• Exercise
State the number of lines with the string "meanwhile" in them, and nothing else.

• Provided material

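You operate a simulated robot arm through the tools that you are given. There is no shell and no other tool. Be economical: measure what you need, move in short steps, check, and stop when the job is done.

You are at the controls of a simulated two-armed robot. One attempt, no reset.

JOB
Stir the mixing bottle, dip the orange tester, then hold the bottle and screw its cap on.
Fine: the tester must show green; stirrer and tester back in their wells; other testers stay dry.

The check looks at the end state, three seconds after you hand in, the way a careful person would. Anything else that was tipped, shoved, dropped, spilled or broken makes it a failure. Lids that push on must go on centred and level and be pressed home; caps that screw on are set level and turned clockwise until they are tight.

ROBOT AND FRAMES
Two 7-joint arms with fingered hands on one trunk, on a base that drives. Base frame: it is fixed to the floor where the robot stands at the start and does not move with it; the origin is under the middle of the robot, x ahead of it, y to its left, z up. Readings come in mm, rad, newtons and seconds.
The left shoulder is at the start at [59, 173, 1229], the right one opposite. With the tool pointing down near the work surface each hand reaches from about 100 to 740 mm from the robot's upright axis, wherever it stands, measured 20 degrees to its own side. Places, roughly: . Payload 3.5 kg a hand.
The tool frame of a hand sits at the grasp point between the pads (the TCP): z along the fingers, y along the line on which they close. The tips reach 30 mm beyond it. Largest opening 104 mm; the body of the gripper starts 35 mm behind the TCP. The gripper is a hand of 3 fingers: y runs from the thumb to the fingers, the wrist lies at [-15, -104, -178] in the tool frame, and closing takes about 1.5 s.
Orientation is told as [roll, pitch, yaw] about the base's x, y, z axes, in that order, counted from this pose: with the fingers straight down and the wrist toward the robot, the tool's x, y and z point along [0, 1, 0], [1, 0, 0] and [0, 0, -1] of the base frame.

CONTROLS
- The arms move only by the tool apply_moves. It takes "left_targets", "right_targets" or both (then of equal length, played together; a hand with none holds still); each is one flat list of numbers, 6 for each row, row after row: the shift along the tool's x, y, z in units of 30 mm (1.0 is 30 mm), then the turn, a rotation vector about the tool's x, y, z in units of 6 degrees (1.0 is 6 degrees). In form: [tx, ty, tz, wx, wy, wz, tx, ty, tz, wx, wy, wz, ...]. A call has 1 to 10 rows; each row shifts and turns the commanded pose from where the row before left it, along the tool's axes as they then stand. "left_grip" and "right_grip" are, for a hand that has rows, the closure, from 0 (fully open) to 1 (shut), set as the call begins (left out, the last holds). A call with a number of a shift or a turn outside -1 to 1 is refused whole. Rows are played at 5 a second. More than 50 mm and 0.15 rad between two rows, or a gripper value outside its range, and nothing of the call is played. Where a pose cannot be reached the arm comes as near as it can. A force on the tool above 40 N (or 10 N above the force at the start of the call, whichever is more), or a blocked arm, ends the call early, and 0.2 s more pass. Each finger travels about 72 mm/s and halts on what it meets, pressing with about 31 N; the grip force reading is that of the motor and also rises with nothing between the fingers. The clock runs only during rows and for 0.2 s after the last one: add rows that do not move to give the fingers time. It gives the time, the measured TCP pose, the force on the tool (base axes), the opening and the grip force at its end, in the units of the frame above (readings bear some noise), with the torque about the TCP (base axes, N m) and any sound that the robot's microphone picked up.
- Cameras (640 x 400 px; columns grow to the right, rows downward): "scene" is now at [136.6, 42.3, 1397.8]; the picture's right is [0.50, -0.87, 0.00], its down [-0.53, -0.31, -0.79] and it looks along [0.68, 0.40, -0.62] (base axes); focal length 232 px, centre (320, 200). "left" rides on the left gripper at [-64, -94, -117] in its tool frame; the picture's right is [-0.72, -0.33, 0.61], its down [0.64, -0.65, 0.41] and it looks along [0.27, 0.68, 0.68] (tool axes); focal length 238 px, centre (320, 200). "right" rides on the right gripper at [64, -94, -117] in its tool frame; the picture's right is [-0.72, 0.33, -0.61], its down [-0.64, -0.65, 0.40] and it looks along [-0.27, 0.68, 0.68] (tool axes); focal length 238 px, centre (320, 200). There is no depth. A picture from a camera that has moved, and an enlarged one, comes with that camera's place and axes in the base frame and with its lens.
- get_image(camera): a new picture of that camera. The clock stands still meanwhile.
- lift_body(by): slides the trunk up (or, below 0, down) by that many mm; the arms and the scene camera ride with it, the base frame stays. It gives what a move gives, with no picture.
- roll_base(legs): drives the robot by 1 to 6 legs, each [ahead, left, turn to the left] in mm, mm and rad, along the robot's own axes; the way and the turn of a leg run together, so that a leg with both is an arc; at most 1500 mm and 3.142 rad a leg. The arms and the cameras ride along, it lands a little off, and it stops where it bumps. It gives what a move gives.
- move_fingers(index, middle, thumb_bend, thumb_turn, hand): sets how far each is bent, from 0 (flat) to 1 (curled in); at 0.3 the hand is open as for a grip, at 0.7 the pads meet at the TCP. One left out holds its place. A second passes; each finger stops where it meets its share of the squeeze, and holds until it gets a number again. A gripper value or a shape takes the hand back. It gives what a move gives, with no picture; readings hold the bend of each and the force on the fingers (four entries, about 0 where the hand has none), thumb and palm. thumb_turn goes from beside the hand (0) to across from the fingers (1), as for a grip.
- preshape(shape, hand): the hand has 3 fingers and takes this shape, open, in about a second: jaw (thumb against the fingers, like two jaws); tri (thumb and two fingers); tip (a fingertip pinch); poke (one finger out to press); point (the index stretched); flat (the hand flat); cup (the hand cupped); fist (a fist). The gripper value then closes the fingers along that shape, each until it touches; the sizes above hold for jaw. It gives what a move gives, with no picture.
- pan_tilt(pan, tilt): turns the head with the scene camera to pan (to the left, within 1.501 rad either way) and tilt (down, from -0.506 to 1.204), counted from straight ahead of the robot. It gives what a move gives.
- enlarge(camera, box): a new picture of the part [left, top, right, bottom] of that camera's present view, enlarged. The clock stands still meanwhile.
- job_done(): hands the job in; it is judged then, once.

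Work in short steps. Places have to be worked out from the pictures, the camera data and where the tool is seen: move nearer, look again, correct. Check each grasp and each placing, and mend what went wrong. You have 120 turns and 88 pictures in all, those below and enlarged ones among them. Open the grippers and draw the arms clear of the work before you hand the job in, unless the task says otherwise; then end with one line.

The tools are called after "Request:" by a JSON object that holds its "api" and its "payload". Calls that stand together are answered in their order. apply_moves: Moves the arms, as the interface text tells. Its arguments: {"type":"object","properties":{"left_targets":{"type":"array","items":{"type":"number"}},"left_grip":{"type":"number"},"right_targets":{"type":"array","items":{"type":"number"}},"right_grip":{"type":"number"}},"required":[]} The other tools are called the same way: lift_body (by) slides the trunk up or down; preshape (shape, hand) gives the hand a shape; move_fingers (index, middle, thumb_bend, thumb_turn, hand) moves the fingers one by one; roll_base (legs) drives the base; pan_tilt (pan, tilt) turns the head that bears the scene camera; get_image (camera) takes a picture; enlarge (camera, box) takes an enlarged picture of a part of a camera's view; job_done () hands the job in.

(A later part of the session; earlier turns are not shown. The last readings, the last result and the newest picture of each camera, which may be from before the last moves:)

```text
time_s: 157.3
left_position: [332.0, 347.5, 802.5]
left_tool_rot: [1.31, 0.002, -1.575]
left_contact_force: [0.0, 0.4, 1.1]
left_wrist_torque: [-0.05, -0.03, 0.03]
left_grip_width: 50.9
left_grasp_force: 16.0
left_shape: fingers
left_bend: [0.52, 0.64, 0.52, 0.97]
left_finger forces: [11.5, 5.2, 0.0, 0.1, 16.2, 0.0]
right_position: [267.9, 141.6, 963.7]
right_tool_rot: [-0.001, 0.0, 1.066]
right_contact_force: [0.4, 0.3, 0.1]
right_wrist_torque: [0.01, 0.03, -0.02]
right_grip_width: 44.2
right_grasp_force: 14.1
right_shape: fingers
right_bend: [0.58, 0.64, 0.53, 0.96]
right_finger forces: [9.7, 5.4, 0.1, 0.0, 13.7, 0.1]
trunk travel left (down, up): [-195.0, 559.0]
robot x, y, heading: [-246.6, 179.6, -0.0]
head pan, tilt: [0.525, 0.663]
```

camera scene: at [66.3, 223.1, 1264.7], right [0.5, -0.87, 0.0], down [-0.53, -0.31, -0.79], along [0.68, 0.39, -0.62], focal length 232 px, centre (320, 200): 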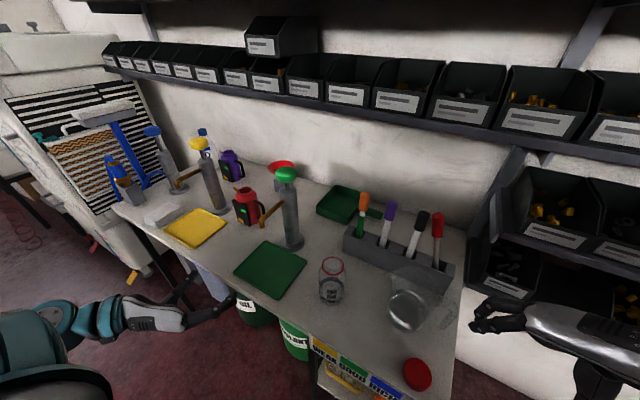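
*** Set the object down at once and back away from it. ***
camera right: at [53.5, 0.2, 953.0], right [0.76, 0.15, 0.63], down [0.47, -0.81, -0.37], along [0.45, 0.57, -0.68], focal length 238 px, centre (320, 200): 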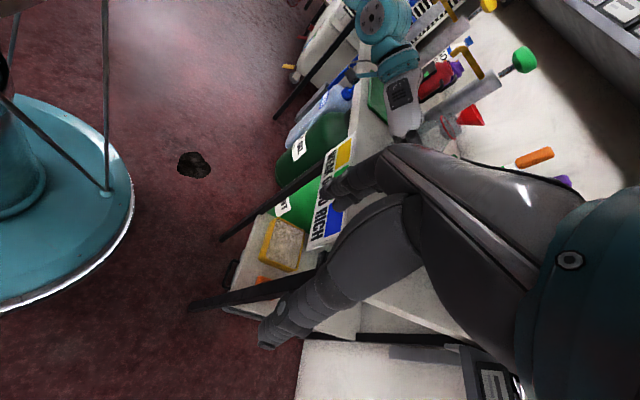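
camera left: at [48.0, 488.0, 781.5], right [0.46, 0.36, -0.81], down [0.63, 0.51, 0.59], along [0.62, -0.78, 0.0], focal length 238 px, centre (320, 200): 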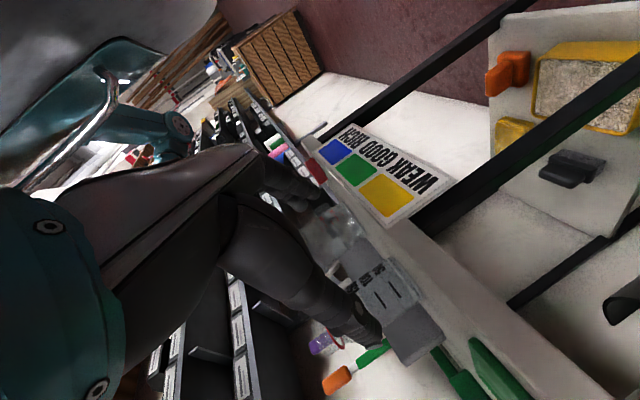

• Reply
2